Funerals were held yesterday for three of four IDF soldiers who were killed-and another five wounded-in running land battles on Thursday at the Lebanese border north of Moshav Avimim - where two soldiers were also killed on Wednesday - as the Army hunted for Hizbollah bases and weapons caches.

The Army said that Hizbollah also suffered losses and an Israeli Airforce pilot was killed in a mid air collision between two Apache helicopters outside the far northern Israeli town of Kyriat Shimona.

An Israeli official said that the soldiers who were killed had been part of a limited ground operation in which combat units would normally disable booby traps before bulldozing enemy bases.

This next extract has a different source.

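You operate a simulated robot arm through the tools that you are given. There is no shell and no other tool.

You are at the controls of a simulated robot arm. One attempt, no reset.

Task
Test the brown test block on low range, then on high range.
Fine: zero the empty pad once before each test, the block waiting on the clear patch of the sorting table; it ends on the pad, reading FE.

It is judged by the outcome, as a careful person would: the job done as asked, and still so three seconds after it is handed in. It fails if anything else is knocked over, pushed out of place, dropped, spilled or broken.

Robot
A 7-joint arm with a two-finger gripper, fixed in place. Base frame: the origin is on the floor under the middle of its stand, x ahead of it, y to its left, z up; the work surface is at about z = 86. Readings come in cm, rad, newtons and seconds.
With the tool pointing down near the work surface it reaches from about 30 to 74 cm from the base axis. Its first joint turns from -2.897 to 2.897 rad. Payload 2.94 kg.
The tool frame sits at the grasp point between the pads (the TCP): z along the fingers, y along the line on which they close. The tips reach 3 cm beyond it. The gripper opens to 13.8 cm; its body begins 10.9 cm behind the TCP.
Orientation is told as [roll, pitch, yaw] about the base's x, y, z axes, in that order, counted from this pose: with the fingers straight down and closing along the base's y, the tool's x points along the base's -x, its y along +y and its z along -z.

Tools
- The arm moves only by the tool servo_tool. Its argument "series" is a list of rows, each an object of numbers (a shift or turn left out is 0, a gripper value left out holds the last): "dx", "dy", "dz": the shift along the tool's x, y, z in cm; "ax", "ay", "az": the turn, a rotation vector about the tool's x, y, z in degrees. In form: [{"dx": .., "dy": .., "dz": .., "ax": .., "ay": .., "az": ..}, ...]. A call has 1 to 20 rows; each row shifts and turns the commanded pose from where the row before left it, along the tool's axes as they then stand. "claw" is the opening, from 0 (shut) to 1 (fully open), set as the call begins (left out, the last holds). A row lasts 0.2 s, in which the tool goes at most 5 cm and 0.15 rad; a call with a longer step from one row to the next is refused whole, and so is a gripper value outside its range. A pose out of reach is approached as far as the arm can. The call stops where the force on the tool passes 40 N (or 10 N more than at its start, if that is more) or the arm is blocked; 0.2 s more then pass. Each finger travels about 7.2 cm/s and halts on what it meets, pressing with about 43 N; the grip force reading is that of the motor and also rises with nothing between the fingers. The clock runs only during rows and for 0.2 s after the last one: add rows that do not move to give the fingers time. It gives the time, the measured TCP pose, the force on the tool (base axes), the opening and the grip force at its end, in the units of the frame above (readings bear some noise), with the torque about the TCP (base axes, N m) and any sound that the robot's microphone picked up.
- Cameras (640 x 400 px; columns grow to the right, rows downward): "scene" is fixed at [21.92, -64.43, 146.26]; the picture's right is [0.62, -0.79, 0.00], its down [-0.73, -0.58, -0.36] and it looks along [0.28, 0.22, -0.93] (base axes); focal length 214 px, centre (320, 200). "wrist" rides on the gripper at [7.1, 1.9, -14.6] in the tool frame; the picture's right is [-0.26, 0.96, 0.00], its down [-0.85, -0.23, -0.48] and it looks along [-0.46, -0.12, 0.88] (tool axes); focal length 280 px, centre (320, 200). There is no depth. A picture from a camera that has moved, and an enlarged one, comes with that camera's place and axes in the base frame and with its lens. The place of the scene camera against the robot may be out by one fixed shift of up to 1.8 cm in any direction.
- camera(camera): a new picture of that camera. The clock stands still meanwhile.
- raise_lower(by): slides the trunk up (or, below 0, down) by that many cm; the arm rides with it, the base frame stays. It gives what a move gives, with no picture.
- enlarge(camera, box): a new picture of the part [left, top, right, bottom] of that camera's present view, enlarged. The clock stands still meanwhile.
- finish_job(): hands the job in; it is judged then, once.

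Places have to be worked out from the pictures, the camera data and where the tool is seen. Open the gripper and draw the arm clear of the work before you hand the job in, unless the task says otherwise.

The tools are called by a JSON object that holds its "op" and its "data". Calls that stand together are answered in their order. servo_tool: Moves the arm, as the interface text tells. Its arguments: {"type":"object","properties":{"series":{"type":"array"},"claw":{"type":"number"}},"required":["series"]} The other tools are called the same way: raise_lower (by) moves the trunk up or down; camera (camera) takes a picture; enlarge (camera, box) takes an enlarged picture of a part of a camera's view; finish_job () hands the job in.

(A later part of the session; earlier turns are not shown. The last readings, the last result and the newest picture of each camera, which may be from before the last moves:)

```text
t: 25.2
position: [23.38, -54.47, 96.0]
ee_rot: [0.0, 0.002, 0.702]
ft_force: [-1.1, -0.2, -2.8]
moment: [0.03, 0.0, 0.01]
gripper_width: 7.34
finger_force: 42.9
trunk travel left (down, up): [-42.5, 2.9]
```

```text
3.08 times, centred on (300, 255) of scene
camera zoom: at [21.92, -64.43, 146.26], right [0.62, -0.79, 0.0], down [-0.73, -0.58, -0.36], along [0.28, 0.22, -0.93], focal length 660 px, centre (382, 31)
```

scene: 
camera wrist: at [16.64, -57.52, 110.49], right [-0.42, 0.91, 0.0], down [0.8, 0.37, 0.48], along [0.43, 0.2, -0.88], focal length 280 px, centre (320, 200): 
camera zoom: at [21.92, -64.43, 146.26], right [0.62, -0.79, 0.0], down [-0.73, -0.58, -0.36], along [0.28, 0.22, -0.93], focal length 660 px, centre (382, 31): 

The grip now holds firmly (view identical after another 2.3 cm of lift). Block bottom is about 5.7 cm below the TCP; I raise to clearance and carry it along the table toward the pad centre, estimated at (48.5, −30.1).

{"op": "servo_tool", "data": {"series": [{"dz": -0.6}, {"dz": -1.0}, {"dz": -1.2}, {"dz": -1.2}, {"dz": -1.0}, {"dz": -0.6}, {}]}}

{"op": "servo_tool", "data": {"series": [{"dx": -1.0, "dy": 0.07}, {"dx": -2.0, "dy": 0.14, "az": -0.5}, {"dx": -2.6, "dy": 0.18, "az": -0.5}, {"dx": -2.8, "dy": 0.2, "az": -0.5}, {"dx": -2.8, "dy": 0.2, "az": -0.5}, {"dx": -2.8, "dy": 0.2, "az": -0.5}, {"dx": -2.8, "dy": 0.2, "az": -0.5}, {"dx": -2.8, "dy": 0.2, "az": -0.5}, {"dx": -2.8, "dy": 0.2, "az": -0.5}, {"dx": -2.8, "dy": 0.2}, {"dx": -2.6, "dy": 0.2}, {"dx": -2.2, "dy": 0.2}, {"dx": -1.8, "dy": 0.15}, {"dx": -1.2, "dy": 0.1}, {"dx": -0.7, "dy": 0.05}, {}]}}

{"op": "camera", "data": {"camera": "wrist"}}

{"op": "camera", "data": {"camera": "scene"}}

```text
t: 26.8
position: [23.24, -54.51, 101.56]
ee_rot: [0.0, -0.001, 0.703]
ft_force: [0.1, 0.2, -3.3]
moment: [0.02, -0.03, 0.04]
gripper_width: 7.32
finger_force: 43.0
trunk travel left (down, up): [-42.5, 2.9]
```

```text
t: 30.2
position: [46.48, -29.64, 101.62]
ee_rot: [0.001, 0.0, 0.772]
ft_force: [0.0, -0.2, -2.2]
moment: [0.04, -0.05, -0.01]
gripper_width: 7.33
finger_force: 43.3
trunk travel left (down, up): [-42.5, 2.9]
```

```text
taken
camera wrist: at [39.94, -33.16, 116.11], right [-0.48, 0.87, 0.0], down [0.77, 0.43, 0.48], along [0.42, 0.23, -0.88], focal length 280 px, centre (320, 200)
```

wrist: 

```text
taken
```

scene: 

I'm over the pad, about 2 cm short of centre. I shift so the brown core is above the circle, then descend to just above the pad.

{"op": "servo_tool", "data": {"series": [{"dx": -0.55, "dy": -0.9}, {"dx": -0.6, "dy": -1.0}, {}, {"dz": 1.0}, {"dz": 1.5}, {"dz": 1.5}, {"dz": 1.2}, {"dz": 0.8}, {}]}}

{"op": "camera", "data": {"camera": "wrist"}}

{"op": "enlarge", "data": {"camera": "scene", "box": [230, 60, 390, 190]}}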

Haifa's city centre was tense yesterday as sirens sounded through the day and police and rescue workers began the task of clearing broken glass and rubble from the blast which damaged a corner of the post office building, closed like many other shops in the city because of the rocket attacks.

The leg of an injured woman was severed by the explosion.

The Mayor of Haifa, Yona Yahav, told reporters he believed that Hizbollah had deliberately used a lull to try and lure residents outside.

"But they took our advice to stay in shelters," he added.

While the right wing have been increasingly calling for a ground invasion of Lebanon senior Labour politicians with top intelligence backgrounds, Ami Ayalon former head of Shin Bet, and Danny Atom, former head of Mossad have come out strongly in public against it.

But Israeli officials acknowledge that a ground invasion - if one happens - might require an initial advance as far, if not beyond, the Litani river, inevitably evoking comparisons with the 1982 Lebanon war, which eventually became the most unpopular in Israel's history.

But they insist that Israel will not again reoccupy Lebanon.

One official said: "When the operation is over, there will be not one Israeli soldier in Lebanon," I can assure you.

The leading Israeli commentator Ari Shavit wrote in the liberal daily Haaretz on Thursday that since air power had not succeeded in disabling Hizbollah Israel would soon have to choose whether to resort to a full scale ground invasion or resort to a diplomatic solition.